A Jolly Corpse, Tendershoot
I wasn’t sure what to expect from Dropsy. The Devolver published point and click “hug-venture” about a nightmarish clown had all of the ingredients to indicate high levels of gross-out humour. I went in thinking it’d have the potential to top Hector: Badge of Carnage in the ewww stakes, but I was wrong. Instead the game has managed to surprise me by being a charming, perhaps even heartwarming event from start to finish.

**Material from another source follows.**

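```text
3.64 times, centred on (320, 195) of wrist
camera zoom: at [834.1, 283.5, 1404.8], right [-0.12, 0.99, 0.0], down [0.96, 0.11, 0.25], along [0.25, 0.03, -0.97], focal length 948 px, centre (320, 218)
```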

It’s not without the occasional gross moment: your inventory is kept in your humongous clown trousers, with Dropsy rummaging around for his junk in his junk. More often though the tone is bleak. You’ll find yourself giving the homeless money so they can drink themselves happy or being scorned angrily by many of the depressed folk that inhabit this strange world. The story itself opens with Dropsy and his family in a circus big top moments before a fire consumes the venue, killing his mother, an event which outwardly doesn’t seem to have stopped our titular clown but shows itself in his troubled dreams.
While the world is innately glum, the joy comes from the naivety with which our clown experiences the world around him. Your only interaction with the world beyond solving the puzzles is a great big bearhug and there’s no way to harm or deliberately antagonise those around you: Dropsy wouldn’t think of it. There’s a heart of gold beneath his nightmarish visage.
There’s a disconnect between Dropsy the clown and reality. You’re unable to communicate with anyone in any meaningful way beyond hugs and -nigh indecipherable- hieroglyphics, and the horrible things happening throughout the town he inhabits are viewed with a childlike joy: Dropsy just wants to love and be loved, and there’s no greater validation for him than a big warm hug. Whether it’s helping a small child with her wilting roses or an elderly man coming to terms with the death of a partner, there are no lengths you won’t go to to help those around you have a better day, even while Dropsy himself is waddling away from his problems in big squeaky shoes. After the embrace, crayon drawings of those you’ve hugged appear on his bedroom wall. Seeing the happy caricatures of those that i’d helped on this wall never failed to make me smile.
The art direction goes a long way to reinforce that naivety, with even the horrific nightmares looking idyllic as Dropsy ventures through them. The art style of the game somehow manages to make a game surrounded with an oppressive sadness not only bearable, but kind of cutesy. The pixely art isn't unique of course, but it does bring to mind many of the adventure games of years gone by.
This deftness to tone is so absolute that when you come up against one of the games somber moments, it stops you cold. Dropsy remains disconnected, and continues on with a goofy smile. It’s incredibly affecting, and one of the real strengths of the game.